* begin MATERIAL FOR THE TASK *

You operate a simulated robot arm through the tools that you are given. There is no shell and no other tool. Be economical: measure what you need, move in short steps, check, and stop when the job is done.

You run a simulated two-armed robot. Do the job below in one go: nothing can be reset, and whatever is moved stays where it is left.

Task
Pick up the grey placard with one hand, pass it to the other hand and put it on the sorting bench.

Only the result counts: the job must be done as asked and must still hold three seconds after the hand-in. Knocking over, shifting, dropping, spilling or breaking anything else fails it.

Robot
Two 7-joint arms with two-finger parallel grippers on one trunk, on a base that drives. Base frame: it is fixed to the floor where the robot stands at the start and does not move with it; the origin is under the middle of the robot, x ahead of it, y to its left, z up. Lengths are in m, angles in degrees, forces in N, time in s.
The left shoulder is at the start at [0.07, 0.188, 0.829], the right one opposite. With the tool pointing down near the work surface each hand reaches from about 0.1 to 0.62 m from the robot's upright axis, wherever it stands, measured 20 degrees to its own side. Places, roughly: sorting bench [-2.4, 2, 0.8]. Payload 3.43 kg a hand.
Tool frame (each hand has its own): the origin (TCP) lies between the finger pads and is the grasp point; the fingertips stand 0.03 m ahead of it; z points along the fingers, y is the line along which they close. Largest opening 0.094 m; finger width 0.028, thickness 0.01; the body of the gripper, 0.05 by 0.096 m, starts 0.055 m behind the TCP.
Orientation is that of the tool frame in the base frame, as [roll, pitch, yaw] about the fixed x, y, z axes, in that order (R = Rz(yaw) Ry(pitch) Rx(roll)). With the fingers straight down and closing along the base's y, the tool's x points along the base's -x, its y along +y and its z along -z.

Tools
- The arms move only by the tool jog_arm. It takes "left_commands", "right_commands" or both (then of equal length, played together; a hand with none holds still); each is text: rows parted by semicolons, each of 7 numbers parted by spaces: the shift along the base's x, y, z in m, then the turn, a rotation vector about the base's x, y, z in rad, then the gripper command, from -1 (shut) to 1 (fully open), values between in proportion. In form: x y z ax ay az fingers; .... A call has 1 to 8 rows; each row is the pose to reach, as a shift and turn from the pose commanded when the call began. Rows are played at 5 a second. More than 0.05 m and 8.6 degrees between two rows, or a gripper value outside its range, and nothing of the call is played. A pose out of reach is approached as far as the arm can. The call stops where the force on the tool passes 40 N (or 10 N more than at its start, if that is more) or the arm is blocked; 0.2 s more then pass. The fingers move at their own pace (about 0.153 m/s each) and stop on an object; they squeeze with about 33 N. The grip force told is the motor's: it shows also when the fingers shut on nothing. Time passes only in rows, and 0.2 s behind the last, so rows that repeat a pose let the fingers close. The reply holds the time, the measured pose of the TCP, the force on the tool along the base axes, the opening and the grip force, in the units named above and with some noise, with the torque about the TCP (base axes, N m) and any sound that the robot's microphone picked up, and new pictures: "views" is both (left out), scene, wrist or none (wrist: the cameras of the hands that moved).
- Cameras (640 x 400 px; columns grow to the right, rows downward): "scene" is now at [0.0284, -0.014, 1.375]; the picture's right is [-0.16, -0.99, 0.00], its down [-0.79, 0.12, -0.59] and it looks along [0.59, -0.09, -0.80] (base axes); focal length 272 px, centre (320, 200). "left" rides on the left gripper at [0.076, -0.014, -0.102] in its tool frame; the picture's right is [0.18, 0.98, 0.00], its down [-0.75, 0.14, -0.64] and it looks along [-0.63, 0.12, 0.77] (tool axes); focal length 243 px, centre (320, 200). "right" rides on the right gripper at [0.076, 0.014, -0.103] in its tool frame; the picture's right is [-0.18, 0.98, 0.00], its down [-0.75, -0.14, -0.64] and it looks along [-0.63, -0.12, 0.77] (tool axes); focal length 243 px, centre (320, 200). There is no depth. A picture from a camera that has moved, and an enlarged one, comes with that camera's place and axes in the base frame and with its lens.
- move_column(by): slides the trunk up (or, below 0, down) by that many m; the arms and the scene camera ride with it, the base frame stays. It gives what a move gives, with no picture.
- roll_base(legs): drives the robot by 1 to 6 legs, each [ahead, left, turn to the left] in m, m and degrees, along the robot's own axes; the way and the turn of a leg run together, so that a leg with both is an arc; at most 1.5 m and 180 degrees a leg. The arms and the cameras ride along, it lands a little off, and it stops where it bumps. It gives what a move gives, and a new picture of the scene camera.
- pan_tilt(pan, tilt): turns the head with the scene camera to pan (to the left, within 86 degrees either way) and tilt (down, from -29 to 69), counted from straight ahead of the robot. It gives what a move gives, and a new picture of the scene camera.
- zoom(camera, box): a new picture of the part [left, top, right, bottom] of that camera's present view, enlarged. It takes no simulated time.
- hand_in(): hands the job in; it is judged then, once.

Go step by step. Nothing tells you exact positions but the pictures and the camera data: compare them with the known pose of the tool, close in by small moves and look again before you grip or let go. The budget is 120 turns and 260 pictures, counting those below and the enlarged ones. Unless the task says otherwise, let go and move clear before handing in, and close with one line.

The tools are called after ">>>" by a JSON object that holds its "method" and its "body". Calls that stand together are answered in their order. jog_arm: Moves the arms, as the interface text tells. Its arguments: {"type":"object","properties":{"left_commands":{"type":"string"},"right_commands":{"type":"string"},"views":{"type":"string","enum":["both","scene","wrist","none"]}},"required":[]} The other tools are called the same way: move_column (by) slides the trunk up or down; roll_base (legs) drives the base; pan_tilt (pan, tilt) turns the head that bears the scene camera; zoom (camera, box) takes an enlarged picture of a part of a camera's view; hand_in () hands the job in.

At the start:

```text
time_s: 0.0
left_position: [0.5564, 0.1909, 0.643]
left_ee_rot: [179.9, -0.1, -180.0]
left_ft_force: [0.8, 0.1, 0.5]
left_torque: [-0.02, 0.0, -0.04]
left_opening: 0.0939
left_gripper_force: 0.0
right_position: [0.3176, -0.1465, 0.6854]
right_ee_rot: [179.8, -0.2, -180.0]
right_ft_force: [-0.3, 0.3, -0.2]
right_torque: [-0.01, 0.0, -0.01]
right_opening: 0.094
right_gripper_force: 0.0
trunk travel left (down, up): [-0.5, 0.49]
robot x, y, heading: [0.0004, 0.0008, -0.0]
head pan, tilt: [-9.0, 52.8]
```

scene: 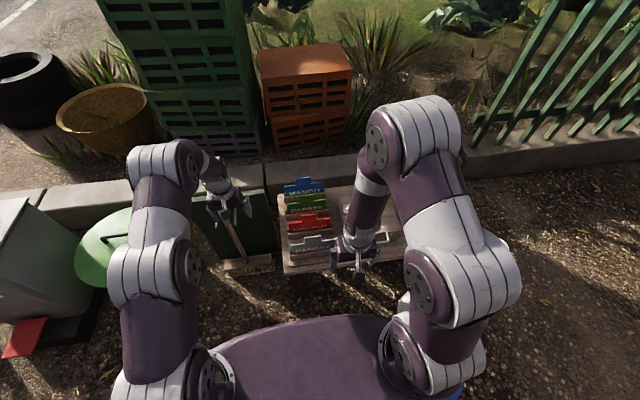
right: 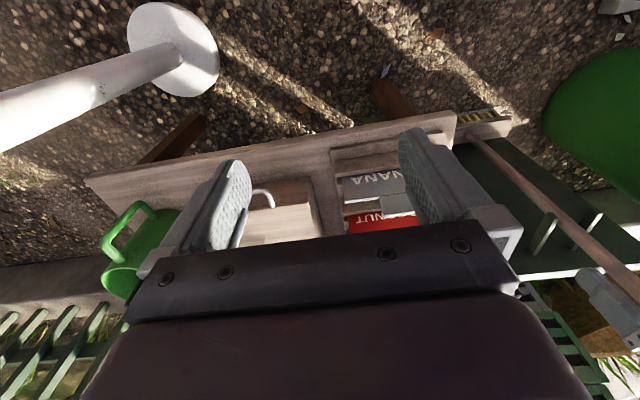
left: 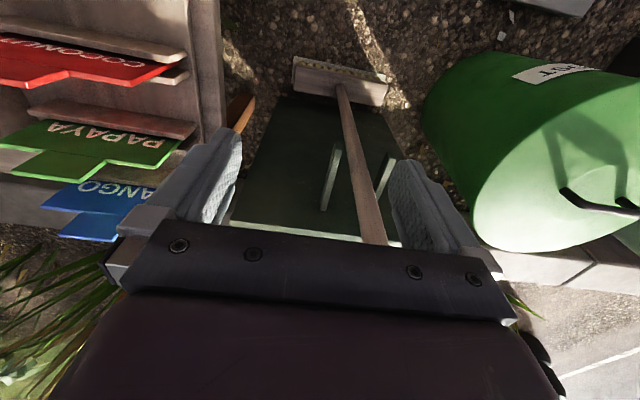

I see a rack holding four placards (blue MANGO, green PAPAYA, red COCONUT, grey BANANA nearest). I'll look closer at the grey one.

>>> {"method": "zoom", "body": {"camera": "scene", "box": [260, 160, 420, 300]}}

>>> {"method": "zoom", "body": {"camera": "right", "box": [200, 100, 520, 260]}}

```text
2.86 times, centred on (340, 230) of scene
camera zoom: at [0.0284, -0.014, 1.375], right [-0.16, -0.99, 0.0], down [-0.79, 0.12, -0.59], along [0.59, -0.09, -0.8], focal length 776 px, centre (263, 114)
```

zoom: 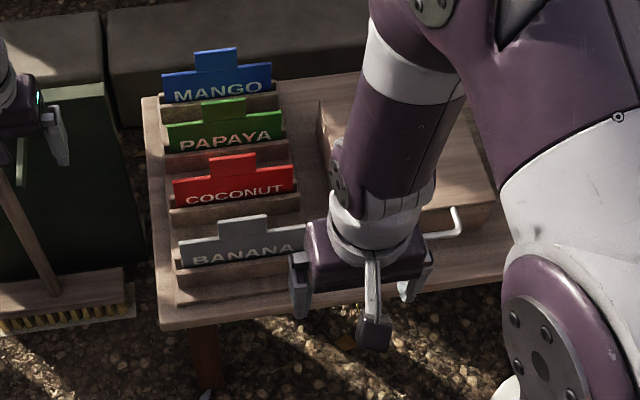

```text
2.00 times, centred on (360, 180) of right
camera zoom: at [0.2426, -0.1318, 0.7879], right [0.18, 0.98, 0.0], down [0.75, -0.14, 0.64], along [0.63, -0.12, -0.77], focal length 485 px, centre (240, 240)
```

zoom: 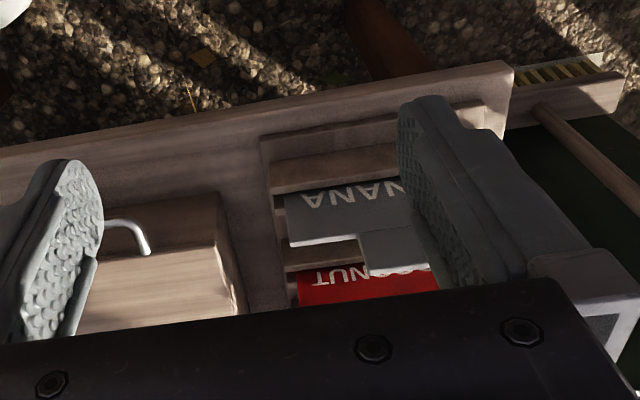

* end MATERIAL FOR THE TASK *
* begin MATERIAL FOR THE TASK *

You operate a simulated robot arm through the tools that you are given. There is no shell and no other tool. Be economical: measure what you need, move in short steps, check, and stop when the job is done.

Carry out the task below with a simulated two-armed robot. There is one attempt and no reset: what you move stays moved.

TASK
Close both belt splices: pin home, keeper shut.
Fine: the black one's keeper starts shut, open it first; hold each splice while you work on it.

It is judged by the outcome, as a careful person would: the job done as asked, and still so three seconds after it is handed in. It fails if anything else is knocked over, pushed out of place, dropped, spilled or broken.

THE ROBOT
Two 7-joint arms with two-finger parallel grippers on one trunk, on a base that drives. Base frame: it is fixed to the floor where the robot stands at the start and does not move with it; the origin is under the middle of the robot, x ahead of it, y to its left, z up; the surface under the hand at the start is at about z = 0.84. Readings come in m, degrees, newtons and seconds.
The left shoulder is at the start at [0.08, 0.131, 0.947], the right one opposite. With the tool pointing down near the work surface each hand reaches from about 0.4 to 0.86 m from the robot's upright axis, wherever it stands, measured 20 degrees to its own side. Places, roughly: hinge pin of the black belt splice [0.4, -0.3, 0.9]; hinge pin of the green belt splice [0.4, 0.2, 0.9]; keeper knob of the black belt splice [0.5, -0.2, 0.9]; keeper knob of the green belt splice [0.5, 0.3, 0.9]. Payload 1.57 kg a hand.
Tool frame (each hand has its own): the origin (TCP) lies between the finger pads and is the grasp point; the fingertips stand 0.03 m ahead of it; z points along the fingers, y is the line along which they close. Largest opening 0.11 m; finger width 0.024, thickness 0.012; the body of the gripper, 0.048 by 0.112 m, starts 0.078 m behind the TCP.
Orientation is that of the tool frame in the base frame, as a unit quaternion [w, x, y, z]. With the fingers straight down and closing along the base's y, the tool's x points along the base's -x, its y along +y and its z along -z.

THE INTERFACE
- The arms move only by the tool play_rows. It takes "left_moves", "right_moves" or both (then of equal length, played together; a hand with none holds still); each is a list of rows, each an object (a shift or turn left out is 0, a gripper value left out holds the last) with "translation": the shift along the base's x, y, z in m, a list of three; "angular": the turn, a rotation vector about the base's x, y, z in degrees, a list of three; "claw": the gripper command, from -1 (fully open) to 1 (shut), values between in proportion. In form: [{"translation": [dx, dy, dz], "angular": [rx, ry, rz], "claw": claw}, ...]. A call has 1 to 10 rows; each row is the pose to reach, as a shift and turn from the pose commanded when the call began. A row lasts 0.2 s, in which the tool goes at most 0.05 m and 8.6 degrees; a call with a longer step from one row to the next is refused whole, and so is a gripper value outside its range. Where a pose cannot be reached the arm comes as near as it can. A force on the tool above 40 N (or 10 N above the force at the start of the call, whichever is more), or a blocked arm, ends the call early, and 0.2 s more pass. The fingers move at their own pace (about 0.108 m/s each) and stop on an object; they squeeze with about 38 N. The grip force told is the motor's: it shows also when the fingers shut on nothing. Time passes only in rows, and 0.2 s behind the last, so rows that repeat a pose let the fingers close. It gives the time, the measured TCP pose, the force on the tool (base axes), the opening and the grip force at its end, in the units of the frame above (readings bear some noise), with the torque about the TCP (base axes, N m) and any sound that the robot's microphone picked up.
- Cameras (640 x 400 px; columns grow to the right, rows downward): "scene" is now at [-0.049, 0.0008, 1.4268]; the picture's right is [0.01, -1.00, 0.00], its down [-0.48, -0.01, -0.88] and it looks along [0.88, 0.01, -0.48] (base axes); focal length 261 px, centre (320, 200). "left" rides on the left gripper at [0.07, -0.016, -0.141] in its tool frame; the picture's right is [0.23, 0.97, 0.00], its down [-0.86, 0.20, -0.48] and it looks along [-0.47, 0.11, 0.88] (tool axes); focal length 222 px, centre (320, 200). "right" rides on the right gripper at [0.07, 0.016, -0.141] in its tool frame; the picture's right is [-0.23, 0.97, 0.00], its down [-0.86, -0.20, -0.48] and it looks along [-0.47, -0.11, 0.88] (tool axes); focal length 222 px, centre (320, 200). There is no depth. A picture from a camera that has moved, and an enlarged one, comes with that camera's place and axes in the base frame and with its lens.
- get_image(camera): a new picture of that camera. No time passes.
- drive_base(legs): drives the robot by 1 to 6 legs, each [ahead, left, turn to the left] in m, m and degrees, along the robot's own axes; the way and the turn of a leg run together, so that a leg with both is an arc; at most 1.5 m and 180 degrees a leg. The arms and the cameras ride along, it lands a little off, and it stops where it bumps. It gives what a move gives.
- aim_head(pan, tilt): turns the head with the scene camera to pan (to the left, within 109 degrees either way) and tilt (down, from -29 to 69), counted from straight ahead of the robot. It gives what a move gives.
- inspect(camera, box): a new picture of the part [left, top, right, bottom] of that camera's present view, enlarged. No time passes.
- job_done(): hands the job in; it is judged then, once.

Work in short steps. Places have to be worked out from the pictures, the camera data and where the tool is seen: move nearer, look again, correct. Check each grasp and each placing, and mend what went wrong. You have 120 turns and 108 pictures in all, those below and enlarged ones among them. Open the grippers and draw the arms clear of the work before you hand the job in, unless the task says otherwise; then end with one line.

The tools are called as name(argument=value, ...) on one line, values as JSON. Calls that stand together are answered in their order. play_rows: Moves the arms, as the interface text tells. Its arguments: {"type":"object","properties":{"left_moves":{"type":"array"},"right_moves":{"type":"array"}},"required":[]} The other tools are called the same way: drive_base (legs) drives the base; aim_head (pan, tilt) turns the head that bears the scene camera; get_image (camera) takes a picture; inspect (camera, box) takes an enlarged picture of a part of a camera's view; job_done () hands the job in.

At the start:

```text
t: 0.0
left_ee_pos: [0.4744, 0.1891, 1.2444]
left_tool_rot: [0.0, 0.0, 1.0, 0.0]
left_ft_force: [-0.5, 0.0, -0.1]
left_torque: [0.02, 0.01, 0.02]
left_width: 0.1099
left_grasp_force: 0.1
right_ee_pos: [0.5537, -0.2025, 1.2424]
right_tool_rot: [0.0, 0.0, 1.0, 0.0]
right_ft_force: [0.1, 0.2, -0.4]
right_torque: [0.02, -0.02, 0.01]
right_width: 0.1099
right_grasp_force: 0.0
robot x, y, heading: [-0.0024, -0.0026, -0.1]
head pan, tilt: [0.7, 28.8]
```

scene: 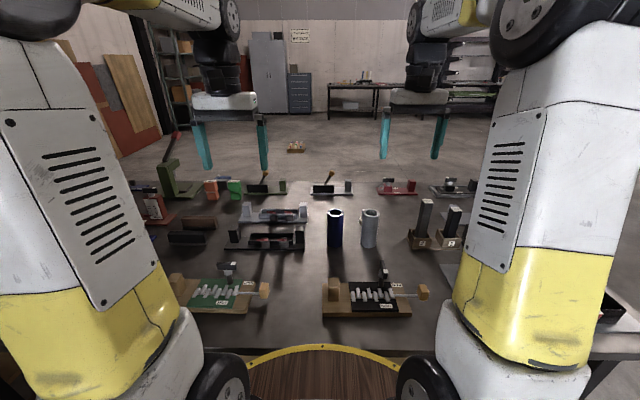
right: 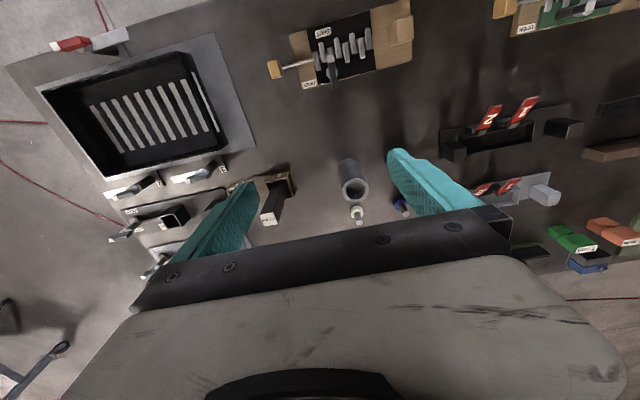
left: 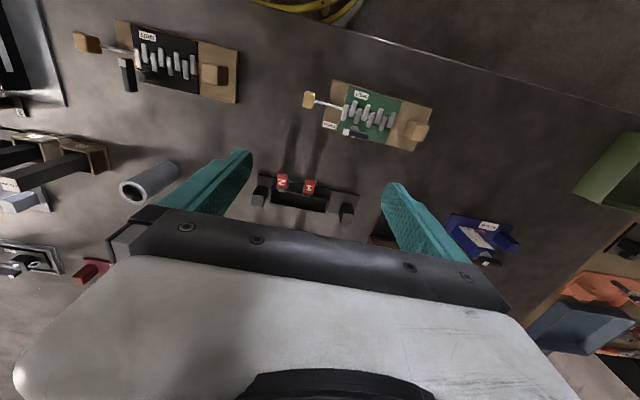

* end MATERIAL FOR THE TASK *
* begin DOCUMENT SECTION *

Mutuário no sufoco

Caixa Econômica já tomou mais de mil imóveis de devedores mineiros em apenas dois meses

Hermano Chiodi
hcfreitas@hojeemdia.com.br
Publicado em 20/03/2023 às 07:15.
Legislação garante aos bancos e financiadores leiloar imóveis com três meses de atraso nas parcelas (Maurício Vieira)

Legislação garante aos bancos e financiadores leiloar imóveis com três meses de atraso nas parcelas (Maurício Vieira)

Em apenas dois meses, a Caixa Econômica Federal leiloou 6,2 mil imóveis no Brasil, número equivale a 70% dos 8,9 mil imóveis tomados pelo banco em todo ano de 2022. Apenas em Minas Gerais, mais de mil famílias tiveram suas residências levadas a leilão em janeiro e fevereiro. À primeira vista, parece simples execução contratual, uma punição prevista para quem não paga as prestações do imóvel. Mas por trás de cada leilão tem uma história, um sonho que se desfaz.

Sonho cultivado durante anos por Carla Vieira, moradora de Visconde do Rio Branco, na Zona da Mata mineira. Mãe, responsável por cuidar da família sozinha, viu na oportunidade de comprar uma casa a oportunidade de realizar um sonho, se livrar do aluguel e deixar um patrimônio para os filhos. “É uma casa de telha, pequena, com dois quartos. Do jeito que eu sempre quis”, conta.

* end DOCUMENT SECTION *

### [SHORT TASK 1]
Copy the document section in full.
### [SHORT TASK 2]
Nothing but the lines from the line that contains "You run a simulated" through the line that contains "Pick up the" should be given again, each exactly as it stands, both ends included.

### [FULL ANSWER 1]
Mutuário no sufoco

Caixa Econômica já tomou mais de mil imóveis de devedores mineiros em apenas dois meses

Hermano Chiodi
hcfreitas@hojeemdia.com.br
Publicado em 20/03/2023 às 07:15.
Legislação garante aos bancos e financiadores leiloar imóveis com três meses de atraso nas parcelas (Maurício Vieira)

Legislação garante aos bancos e financiadores leiloar imóveis com três meses de atraso nas parcelas (Maurício Vieira)

Em apenas dois meses, a Caixa Econômica Federal leiloou 6,2 mil imóveis no Brasil, número equivale a 70% dos 8,9 mil imóveis tomados pelo banco em todo ano de 2022. Apenas em Minas Gerais, mais de mil famílias tiveram suas residências levadas a leilão em janeiro e fevereiro. À primeira vista, parece simples execução contratual, uma punição prevista para quem não paga as prestações do imóvel. Mas por trás de cada leilão tem uma história, um sonho que se desfaz.

Sonho cultivado durante anos por Carla Vieira, moradora de Visconde do Rio Branco, na Zona da Mata mineira. Mãe, responsável por cuidar da família sozinha, viu na oportunidade de comprar uma casa a oportunidade de realizar um sonho, se livrar do aluguel e deixar um patrimônio para os filhos. “É uma casa de telha, pequena, com dois quartos. Do jeito que eu sempre quis”, conta.

### [FULL ANSWER 2]
You run a simulated two-armed robot. Do the job below in one go: nothing can be reset, and whatever is moved stays where it is left.

Task
Pick up the grey placard with one hand, pass it to the other hand and put it on the sorting bench.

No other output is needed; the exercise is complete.